Le web comme hégémonie de l’amateurisme, ou Wikipedia sous les feux croisés

Classé dans : Livre, Progrès, Sciences, techniques, Société — Miklos @ 0:37

Dans un récent article lumineux, Nicholas G. Carr1 analyse les valeurs New Age que le Web nouvelle géné­ration – celui de l’« intel­ligence col­lec­tive » symbo­lisée par Wikipedia et les blogs – repré­sente : « par­tici­pation, collec­ti­visme, commu­nautés virtuelles, ama­teu­risme », avec, comme corrélats, « superfi­cia­lité, préfé­rence des humeurs aux faits, écholalie, encou­ra­gement à l’extrémisme idéo­lo­gique et au commu­nau­ta­risme ». Prenant comme cas d’espèce le manque de qualité et de fiabilité de la Wikipedia2 (qu’il analyse avec exemples à l’appui), il en conclut que l’Internet bouscule l’économie de la culture d’une façon qui en réduira les options plutôt que les élargira : le choix est clair, entre (par exemple) l’Ency­clopédie Britan­nica et la Wikipedia, on choisira ce qui est gratuit, et ce qui s’y trouve sera répliqué à l’infini sur le Web, quel que soit sa qualité. En réponse à Kevin Kelly, qui affirme qu’« à cause de la facilité de création et de diffusion, la culture en ligne est la culture », il dit : « J’espère qu’il a tort, mais je crains qu’il ait raison ».

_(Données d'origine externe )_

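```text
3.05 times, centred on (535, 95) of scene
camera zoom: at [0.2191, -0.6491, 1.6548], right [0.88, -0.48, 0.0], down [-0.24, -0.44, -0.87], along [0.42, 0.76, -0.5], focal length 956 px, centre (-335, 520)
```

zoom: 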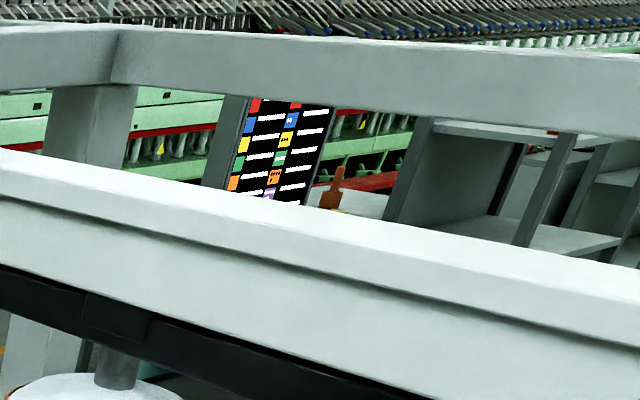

Il semblerait que même au sein de la Wikipedia on commence à avoir des doutes. Dans un autre article, Andrew Orlowski rapporte que Jimmy Wales, l’un des co-fondateurs, reconnaît finalement l’existence de problèmes réels de qualité. Orlowski soulève d’autres problèmes au-delà de la fiabilité, ceux, par exemple, de grammaire et de syntaxe de nombreux articles. La solution à ce problème particulier ? Des experts – de l’édition, des contenus – ce qui la ferait converger vers les « vraies » encyclopédies actuelles. Mais l’idéologie des contributeurs (en sus du problème économique) pourrait être un frein insurmontable.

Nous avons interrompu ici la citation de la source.